PROBLEM DETAILS
Write out again, unaltered, the lines from the start through the line containing "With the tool".

RECORDED DATA

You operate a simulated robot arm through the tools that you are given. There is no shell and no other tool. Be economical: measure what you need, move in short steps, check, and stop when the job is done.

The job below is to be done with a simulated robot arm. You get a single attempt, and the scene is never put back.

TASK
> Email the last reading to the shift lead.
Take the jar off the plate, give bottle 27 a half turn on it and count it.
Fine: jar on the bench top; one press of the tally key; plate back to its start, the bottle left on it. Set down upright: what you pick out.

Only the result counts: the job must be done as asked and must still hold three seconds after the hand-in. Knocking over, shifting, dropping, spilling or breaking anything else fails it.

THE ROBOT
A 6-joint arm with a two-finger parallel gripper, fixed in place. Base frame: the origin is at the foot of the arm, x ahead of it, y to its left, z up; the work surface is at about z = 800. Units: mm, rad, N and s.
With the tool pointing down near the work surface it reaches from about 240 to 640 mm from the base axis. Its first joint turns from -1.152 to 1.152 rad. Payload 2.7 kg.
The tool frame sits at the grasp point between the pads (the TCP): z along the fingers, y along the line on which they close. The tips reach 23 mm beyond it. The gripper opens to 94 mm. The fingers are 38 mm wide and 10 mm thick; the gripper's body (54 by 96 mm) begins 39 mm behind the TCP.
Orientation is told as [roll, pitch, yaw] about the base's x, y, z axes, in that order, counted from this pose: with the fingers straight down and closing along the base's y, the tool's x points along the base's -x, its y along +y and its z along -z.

COMPLETE ANSWER
You operate a simulated robot arm through the tools that you are given. There is no shell and no other tool. Be economical: measure what you need, move in short steps, check, and stop when the job is done.

The job below is to be done with a simulated robot arm. You get a single attempt, and the scene is never put back.

TASK
> Email the last reading to the shift lead.
Take the jar off the plate, give bottle 27 a half turn on it and count it.
Fine: jar on the bench top; one press of the tally key; plate back to its start, the bottle left on it. Set down upright: what you pick out.

Only the result counts: the job must be done as asked and must still hold three seconds after the hand-in. Knocking over, shifting, dropping, spilling or breaking anything else fails it.

THE ROBOT
A 6-joint arm with a two-finger parallel gripper, fixed in place. Base frame: the origin is at the foot of the arm, x ahead of it, y to its left, z up; the work surface is at about z = 800. Units: mm, rad, N and s.
With the tool pointing down near the work surface it reaches from about 240 to 640 mm from the base axis. Its first joint turns from -1.152 to 1.152 rad. Payload 2.7 kg.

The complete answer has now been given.